Human see, human do?
To see if humans copy others as well, scientists had 30 male and 30 female volunteers who all described themselves as straight rate how attractive they found photos of 36 men and 36 women. The volunteers were then shown 144 pictures of men and women paired together and asked how desirable they would find long-term relationships with members of the opposite sex in the pictures.
Both male and female volunteers rated people in the pictures as more desirable when they were paired next to attractive companions, the scientists found. By using cameras to track eye movements during the experiments, the researchers also saw that when volunteers spent more time looking at a potential mate's unattractive partner, they were less interested in that mate.
"Even though people were only asked to evaluate the potential mate in each photograph, they all spent a significant amount of time looking at the mate's partner," said researcher Jessica Yorzinski, an evolutionary biologist at the University of California, Davis. "Women spent more time looking at the partners that they found attractive, while men shifted their gaze back and forth more."
In addition, while male volunteers were interested in attractive women regardless of their partners, female volunteers were more skeptical of attractive men if they were paired with unappealing companions. This difference might perhaps be rooted in how women are often choosier about mates then men.
"The men might have just had a higher level of interest in all potential mates, and were less discriminating than females would be," Yorzinski said.
Playing the field
One perhaps unpleasant consequence might be that if you are attractive, would-be adulterers might find your spouse more desirable as well. Still, "we actually told subjects that the couples they were viewing were no longer together," Yorzinski said. "We didn't want to create a study about competition with someone already in a relationship, which would involve all kinds of issues."

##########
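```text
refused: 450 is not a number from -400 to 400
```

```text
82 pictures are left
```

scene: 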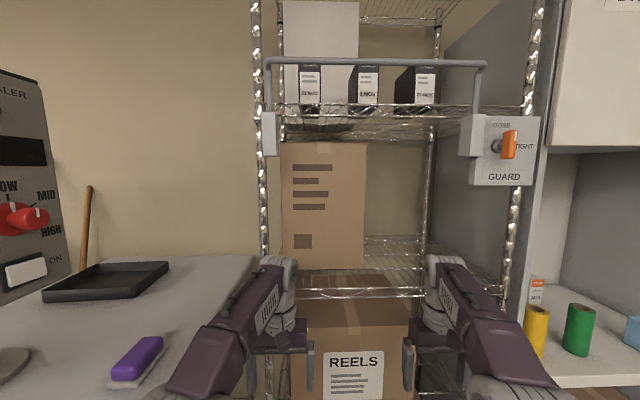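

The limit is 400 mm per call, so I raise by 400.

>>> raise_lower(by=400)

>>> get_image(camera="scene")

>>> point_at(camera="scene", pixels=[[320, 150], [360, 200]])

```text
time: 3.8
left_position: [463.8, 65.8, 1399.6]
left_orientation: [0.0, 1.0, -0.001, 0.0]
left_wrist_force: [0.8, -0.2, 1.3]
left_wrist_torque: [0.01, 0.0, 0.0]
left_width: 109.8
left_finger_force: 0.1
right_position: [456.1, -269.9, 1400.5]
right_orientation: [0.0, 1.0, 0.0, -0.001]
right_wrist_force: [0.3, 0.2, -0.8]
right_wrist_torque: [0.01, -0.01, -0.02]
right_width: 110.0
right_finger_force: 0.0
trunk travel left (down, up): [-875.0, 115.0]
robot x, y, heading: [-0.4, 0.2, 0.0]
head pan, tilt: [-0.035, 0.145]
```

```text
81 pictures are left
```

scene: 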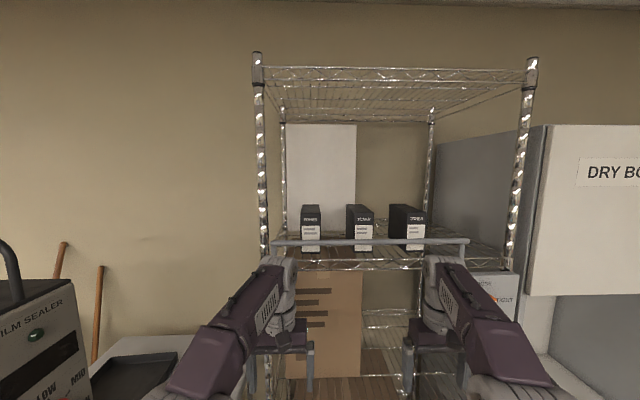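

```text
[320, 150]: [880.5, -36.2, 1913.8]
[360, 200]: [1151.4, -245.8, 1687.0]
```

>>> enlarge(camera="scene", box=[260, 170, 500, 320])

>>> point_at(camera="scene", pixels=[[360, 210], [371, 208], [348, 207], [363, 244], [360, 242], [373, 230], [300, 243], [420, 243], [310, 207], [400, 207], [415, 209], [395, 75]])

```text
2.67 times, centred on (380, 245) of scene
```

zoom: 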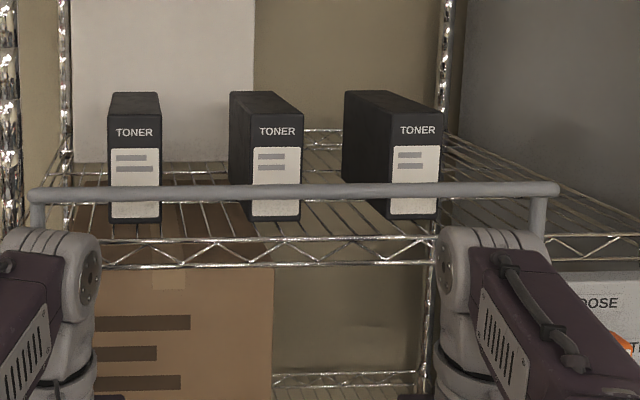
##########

As such, these findings could actually help singles.
"If the single person was previously seen with an attractive partner, this could still boost their chances," Yorzinski noted. "If you were a woman and a previous boyfriend was attractive and some other guy saw you with him, maybe that would increase your chances if you broke up and were available again. Or perhaps if women doing online dating Web sites are pictured with attractive boyfriends, that would help them get more responses with their ads."
The researchers noted they only focused on the physical attractiveness of the partner, and that future research could investigate whether other aspects, such as personality, might also influence desires. Scientists could also explore the underpinnings of this behavior in the brain to see how these decisions are made.
"Furthermore, we would like to track the gaze of people in a more naturalistic setting, not just in front of a computer screen, as they choose their mates, perhaps to see where people look when trying to pick up a date at a bar or when speed dating," Yorzinski added.
Yorzinski and her colleague Michael Platt detailed their findings online Feb. 9 in the journal PLoS ONE.